**Given task**:
Keep the extract provided going from its last sentence.

**Extract provided**:

The world would be capable of savoring the happy times after having gone through such terrible times. Eliot compares this era of new beginnings to spring, since spring generally is symbolic of new life. However, unlike Chaucer, he does not imply that spring is necessarily a happy time, or that beginnings are happy. He simply says that spring is a necessity when dealing with pain that will enable things to become fully alive again. Eliot says that "April is the cruelest month" which mixes "memory and desire" (2357). Mixing memory and desire can be interpreted many ways. Often for something new, living, and less painful to happen there needs to be a desire for life. The desire is there because the memories of life in the past prevail. Gregory Jay says in his article that memories can also block the past, but April and a season of new life comes. As it arrives the life awakens passion pulling out the coldness. He calls this an "ode of dejection" that shows a form of hurt and feeling coming after the initial pain. Therefore, in his essay Jay argues that Eliot has taken Chaucer's celebration of life, and turned it into an ode of dejection (133). Another way of looking at Eliot's "ode of dejection" is that this "celebration of life" was written realistically to reflect Eliot's time. Eliot wrote "The Wasteland" during the modernist movement in the early twentieth century. An element of the modern philosophy led to poems being written about or with a sense of loneliness, dejection, and despair. This sense of dejection reflects his time, which was quite different from the medieval ideas implied by Chaucer in The Canterbury Tales.
Most writers choose to write about issues that are of great concern to them at the moment. For example, Europe was in shambles at the time Eliot was writing. Many had died in the war, so life was not being celebrated (Smith 138). The poem may have been about dejection or celebration as it was something everyone was in need of. Eliot wanted to show people it was possible for them to handle all the death they had experienced. A healing process must occur in order for people to continue on with life. In line five Eliot writes, "Winter kept us warm, covering Earth in forgetful snow" (2357). This is a line which implies that people had not begun to come to terms with the death they had experienced. It still comforted people to feel depressed and cold, both feelings winter brings to mind. More confirmation that winter does not have life in it is found in the line that says, "A little life with dried tubers" (2357). Winter was the time right after the war, the time in people's lives where there was not much hope, yet it was a comfortable place to be in. David Spurr writes that "forgetful" and "snow" are compared nature. Giving snow a human quality makes the image stronger in Spurr's case showing a type of consciousness that pursues disorder in an inner world (23).

**Recorded data**:

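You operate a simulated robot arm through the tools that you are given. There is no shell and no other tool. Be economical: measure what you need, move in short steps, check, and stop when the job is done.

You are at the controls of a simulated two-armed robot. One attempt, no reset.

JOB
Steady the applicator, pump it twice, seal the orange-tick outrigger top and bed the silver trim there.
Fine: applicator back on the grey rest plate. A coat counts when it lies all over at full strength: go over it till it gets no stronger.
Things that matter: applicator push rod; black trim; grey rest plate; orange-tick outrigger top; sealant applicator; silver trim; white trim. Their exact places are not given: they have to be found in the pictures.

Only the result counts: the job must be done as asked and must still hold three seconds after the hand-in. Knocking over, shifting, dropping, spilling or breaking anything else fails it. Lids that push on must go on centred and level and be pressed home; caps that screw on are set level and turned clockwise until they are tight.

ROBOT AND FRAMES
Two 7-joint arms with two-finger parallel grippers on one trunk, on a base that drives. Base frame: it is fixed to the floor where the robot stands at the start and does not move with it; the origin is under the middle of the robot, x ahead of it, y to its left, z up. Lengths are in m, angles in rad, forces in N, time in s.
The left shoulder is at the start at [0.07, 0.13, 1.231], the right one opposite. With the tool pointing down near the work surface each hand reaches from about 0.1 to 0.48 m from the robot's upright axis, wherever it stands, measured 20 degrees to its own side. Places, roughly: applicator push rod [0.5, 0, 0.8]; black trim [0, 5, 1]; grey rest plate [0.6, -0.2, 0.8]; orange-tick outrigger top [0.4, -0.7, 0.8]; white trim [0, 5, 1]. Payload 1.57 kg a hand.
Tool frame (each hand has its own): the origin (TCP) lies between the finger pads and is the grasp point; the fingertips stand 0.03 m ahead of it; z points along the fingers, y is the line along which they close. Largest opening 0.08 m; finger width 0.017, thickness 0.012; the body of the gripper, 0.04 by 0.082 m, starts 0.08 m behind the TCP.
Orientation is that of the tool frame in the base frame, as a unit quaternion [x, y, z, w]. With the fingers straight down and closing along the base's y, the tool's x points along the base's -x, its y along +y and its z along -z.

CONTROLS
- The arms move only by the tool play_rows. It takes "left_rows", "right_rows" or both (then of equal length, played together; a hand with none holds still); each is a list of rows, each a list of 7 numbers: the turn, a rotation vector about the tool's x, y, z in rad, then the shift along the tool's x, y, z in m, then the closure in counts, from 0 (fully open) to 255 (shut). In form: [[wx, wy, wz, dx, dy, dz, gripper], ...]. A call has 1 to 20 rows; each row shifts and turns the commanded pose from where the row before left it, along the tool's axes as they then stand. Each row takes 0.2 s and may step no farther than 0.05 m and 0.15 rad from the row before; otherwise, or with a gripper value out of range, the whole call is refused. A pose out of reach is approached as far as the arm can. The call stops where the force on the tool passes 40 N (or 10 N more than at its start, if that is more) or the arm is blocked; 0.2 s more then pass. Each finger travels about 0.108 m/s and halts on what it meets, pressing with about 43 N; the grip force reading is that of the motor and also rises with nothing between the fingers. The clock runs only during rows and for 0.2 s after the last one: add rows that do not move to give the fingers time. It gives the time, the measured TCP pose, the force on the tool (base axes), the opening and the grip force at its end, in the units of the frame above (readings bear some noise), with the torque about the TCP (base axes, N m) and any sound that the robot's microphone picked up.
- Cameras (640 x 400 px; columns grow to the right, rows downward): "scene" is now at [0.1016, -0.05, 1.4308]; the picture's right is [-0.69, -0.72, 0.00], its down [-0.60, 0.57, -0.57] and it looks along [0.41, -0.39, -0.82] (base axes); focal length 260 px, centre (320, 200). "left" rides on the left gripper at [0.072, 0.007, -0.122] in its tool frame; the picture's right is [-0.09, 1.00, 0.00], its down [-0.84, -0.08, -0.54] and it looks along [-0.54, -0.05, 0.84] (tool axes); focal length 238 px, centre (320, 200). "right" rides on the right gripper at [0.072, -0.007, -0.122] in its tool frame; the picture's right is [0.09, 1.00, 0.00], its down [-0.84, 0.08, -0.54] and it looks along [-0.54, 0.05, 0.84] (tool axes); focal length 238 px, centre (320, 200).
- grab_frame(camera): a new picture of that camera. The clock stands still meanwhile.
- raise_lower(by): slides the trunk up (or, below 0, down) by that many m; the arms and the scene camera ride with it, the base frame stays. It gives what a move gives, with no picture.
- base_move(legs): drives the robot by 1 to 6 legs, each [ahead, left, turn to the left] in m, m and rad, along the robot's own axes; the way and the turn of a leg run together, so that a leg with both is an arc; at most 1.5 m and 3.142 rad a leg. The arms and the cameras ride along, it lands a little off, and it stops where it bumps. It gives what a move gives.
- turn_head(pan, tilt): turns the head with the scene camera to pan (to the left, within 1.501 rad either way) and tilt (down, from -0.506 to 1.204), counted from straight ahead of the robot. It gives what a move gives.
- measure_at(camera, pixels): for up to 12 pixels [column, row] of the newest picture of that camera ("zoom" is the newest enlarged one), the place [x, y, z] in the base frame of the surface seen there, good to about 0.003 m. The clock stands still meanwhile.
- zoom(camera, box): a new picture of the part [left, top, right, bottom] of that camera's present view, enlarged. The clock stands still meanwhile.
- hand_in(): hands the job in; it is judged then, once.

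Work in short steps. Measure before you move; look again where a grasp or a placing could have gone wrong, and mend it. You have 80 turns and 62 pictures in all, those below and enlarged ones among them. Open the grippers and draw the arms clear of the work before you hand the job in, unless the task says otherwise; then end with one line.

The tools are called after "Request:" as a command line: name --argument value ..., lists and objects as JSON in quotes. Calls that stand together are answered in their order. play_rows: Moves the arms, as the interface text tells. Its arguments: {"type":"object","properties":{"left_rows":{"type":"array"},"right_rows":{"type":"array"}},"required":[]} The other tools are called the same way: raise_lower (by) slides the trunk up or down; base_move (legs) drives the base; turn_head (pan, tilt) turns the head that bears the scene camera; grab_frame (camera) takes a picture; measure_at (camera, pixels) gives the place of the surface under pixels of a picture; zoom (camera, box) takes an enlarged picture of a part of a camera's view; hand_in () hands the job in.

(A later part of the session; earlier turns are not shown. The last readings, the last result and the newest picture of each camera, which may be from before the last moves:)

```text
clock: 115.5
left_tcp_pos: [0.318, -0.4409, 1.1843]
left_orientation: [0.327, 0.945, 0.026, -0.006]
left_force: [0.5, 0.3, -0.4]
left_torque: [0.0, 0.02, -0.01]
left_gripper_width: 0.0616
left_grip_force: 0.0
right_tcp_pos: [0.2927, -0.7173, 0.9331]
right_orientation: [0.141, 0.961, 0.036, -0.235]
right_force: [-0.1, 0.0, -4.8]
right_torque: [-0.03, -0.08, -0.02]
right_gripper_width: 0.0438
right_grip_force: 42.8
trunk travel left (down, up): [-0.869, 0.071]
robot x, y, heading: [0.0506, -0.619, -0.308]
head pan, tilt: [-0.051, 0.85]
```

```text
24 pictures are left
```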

**Expected answer**:
He says Eliot never unifies the disorder, but uses the inner imagination and looks out to the desolate sea the poem seems to display (26 ). This modernist idea of desolation supports the idea of the world being in disarray after the war, in this time of winter. After winter the discomfort truly begins to be noticed, the soothing feeling of depression is gone with the sharp sting of the thaw. Dull roots begin to stir in the rain, the lilacs begin to blossom, and life begins again. This is a cruel process according to Eliot. It is the healing process after the war that is painful, but brings people back to a similar existence they had before the war, one with less pain and more life. Edmund Wilson claims that the poem exhibits a "post-War world of shattered institutions, strained nerves and bankrupt ideals where life no longer seems serious or coherent" (Smith 138). Eliot may show in his poem that these things happened after the war, but he also seems to show that the shattered fragments of institutions and ideals can be rebuilt and reunified. As April, or this new season in time, begins the healing process can start, and these things can be reestablished.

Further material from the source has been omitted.